▸ Page text:
------------------------------
Kadin Chairman Mohammad Hidayat said the delay was fostering market
speculations, leading to price rises in other commodities.
The government earlier last week confirmed plans to increase fuel
prices on June 1, but continues to mull over the amounts, although a
price proposal approved by economic ministers said the increases would
average about 30 percent for all types of fuels.
"The government doesn't have to wait until next month as people have
already started making their own calculations and pricings," Hidayat
said.
"They need certainty before prices and costs become uncontrollable," he
said, adding that the confusion would continue to jeopardize the
competitiveness of local industries as they estimated the consequences
of facing higher fuel prices.
Citing the statements of members of the Organization of Land
Transportation Owners (Organda), which he met that day, Hidayat said
transportation costs would likely increase in proportion to the price
of fuel.
"If transportation costs are that high, our exports growth will
definitely suffer as selling prices would also go up," he said, "As a
result, our exports would become less competitive to foreign buyers."
He said the country's non-oil and gas exports would likely miss the
average 13.5 percent growth target set by the government earlier last
month.
Last year in the sector, Indonesia booked $91.94 million in exports, up
15.51 percent from a year earlier.
Organda reported that goods transportation and freight costs for
foreign and domestic shipments were estimated to increase by around 20
to 30 percent and that the rental fees for loading and unloading at
Tanjung Priok port would increase by an average of 100 percent.
------------------------------
▸ Data:
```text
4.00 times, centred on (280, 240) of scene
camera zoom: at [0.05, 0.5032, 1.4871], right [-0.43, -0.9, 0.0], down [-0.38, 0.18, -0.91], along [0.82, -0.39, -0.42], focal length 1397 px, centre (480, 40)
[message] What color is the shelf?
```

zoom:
------------------------------
▸ Exercise:
Copy the whole page text, the one that starts with "Kadin Chairman Mohammad".

▸ Reply to the exercise:
Kadin Chairman Mohammad Hidayat said the delay was fostering market
speculations, leading to price rises in other commodities.
The government earlier last week confirmed plans to increase fuel
prices on June 1, but continues to mull over the amounts, although a
price proposal approved by economic ministers said the increases would
average about 30 percent for all types of fuels.
"The government doesn't have to wait until next month as people have
already started making their own calculations and pricings," Hidayat
said.
"They need certainty before prices and costs become uncontrollable," he
said, adding that the confusion would continue to jeopardize the
competitiveness of local industries as they estimated the consequences
of facing higher fuel prices.
Citing the statements of members of the Organization of Land
Transportation Owners (Organda), which he met that day, Hidayat said
transportation costs would likely increase in proportion to the price
of fuel.
"If transportation costs are that high, our exports growth will
definitely suffer as selling prices would also go up," he said, "As a
result, our exports would become less competitive to foreign buyers."
He said the country's non-oil and gas exports would likely miss the
average 13.5 percent growth target set by the government earlier last
month.
Last year in the sector, Indonesia booked $91.94 million in exports, up
15.51 percent from a year earlier.
Organda reported that goods transportation and freight costs for
foreign and domestic shipments were estimated to increase by around 20
to 30 percent and that the rental fees for loading and unloading at
Tanjung Priok port would increase by an average of 100 percent.